## Source extract
[BEGIN]

Hi everybody, I was editing our participation guide, and there’s a section explaining that we may ban people from the site if they behave badly, so I wanted to link to our Code of Conduct, and I realised… we don’t have one!
At the moment our participation guide basically just says 'play nice, and read this wikipedia page on etiquette.'
But I don’t think it’s enough - we need to have clear guidelines, and a course of action for when things go wrong.
This is something I think we need to sort out before OSCEdays 2016.
A CoC is like a bike lane - it doesn’t stop bad behaviour from happening, but it shows the expectations and standards of a community, and makes it clear to everybody when someone crosses a line - even regarding offences which may otherwise be hard to call people out on - ‘everyday sexism’ etc. If there’s a CoC, it’s easier for other community members to either step in directly and say ‘hey, that’s not on’, or go to the right person who will take responsibility for dealing with the situation.

[END]

## Data shown
[BEGIN]

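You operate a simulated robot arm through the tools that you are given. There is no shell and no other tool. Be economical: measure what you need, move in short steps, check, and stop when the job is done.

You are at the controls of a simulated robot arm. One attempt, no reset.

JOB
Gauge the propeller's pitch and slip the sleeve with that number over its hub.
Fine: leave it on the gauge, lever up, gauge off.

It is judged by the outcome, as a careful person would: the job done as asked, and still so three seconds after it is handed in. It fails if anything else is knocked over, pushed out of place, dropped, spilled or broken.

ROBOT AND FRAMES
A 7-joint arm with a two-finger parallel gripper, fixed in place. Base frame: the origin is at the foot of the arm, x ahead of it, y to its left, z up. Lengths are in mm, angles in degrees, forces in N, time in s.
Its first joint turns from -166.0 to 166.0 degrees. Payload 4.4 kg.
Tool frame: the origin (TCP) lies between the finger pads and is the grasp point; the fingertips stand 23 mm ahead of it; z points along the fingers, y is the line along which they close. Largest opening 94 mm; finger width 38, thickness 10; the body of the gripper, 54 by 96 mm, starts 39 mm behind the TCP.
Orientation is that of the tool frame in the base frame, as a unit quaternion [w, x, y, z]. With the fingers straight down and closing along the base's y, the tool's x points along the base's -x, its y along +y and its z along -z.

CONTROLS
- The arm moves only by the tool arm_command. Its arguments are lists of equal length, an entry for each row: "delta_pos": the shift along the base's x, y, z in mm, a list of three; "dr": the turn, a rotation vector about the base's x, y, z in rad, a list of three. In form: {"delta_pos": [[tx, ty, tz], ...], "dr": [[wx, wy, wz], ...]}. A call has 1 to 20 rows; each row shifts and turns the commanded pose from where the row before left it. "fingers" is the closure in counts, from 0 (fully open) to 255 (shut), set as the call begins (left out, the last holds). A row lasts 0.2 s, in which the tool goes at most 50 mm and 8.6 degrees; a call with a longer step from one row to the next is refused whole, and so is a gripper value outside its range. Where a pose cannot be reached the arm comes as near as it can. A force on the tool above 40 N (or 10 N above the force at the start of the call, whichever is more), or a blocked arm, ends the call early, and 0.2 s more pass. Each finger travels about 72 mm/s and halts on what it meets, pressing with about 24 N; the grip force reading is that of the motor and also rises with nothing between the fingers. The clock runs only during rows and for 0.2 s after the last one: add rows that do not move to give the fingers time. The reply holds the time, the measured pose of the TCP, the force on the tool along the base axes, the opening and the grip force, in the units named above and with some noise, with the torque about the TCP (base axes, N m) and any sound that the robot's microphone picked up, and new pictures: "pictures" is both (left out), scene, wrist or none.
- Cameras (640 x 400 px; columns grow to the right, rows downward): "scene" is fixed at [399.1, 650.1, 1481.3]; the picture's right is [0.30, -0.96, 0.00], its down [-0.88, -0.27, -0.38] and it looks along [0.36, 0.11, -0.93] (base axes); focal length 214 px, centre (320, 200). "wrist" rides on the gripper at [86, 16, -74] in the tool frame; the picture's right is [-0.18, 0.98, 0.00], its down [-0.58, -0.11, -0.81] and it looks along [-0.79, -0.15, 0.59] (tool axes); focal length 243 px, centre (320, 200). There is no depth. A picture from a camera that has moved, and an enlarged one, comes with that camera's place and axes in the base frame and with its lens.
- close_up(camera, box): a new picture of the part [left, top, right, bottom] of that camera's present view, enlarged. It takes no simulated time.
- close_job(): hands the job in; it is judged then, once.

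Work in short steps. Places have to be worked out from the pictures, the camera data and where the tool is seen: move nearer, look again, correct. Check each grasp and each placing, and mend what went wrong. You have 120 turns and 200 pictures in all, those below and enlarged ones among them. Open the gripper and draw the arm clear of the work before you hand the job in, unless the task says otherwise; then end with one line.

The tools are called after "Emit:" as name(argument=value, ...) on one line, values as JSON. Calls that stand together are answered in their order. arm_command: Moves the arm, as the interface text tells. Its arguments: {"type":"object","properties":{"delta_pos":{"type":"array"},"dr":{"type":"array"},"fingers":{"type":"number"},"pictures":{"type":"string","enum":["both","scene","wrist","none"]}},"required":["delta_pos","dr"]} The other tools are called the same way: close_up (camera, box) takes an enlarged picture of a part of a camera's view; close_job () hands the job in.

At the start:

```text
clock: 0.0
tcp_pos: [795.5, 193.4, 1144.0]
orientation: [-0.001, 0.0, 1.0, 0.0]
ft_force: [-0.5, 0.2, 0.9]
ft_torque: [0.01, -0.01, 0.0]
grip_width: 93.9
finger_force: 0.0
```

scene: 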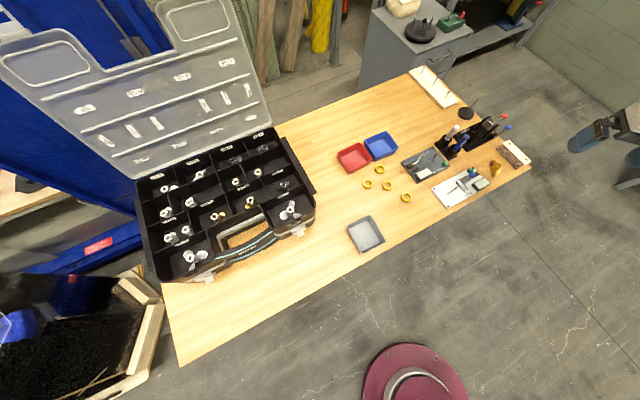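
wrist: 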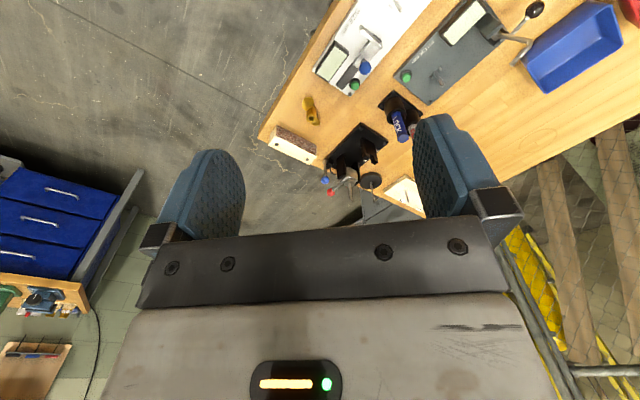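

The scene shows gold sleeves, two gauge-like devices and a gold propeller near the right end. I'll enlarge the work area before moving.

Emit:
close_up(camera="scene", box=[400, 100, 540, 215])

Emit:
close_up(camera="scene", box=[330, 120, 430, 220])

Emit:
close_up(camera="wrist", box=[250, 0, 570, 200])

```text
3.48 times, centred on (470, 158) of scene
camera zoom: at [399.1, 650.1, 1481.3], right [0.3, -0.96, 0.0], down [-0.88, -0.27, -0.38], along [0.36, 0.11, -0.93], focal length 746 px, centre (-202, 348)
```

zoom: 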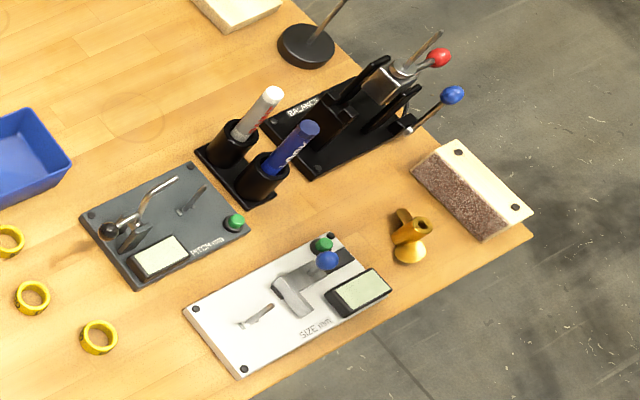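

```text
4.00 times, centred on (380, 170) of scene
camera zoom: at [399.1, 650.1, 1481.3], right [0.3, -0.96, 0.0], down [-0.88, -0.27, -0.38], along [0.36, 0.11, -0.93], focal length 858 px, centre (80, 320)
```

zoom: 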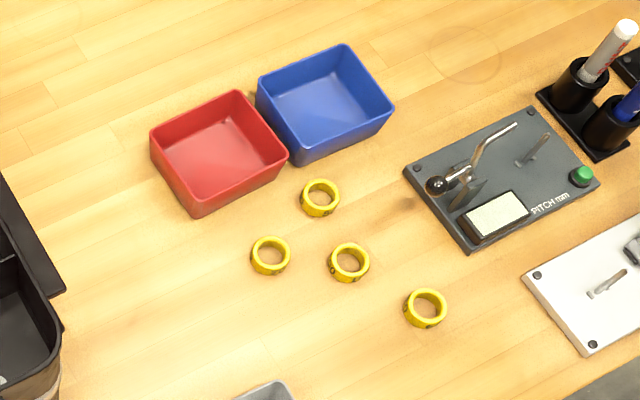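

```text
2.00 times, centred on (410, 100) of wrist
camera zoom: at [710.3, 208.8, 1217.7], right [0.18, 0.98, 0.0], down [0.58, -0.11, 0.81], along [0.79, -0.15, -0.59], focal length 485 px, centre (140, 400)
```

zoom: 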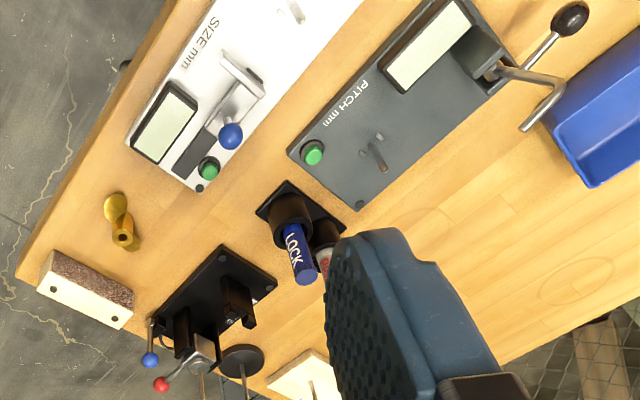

[END]

## Complete the following
(A) Repeat word for word the lines from the line containing "You are at the" to the line containing "A 7-joint arm", both lines included; nothing else should appear. Put each line that is not blank into a JSON list as a string.
(B) Write the next part of the source extract, the one that starts with "Hi everybody, I".

## Outputs
(A)
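[
  "You are at the controls of a simulated robot arm. One attempt, no reset.",
  "JOB",
  "Gauge the propeller's pitch and slip the sleeve with that number over its hub.",
  "Fine: leave it on the gauge, lever up, gauge off.",
  "It is judged by the outcome, as a careful person would: the job done as asked, and still so three seconds after it is handed in. It fails if anything else is knocked over, pushed out of place, dropped, spilled or broken.",
  "ROBOT AND FRAMES",
  "A 7-joint arm with a two-finger parallel gripper, fixed in place. Base frame: the origin is at the foot of the arm, x ahead of it, y to its left, z up. Lengths are in mm, angles in degrees, forces in N, time in s."
]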

(B)
The tricky part for us as a distributed event is of course enforcing a CoC. What if people come along to a local event and have bad experiences, and the CoC is not followed - harassment or other bad behaviour is not dealt with, problems are not taken seriously, etc?
So my suggestion would be a template for following and enforcing a Code of Conduct at local events. To develop a template Code of Conduct we can use these guidelines set up by the Ada Initiative.
We can’t be certain it will be enacted perfectly everywhere, but we can make it as easy as possible for local teams to follow our lead:
- provide a template CoC which they can use ‘out-of-the-box’ if they want
- ask local organizers to have a CoC discussion with participants either before or at the start of their event (it’s ok if this is brief)
- ask local organizers directly to prominently link to CoC on their local event page/forum category, and name at least one person who is the local contact person for issues regarding the CoC.
- provide a list of local events on our main website which shows which local events have a CoC and a contact person, and which do not (yet)
other ideas? thoughts? counter-arguments?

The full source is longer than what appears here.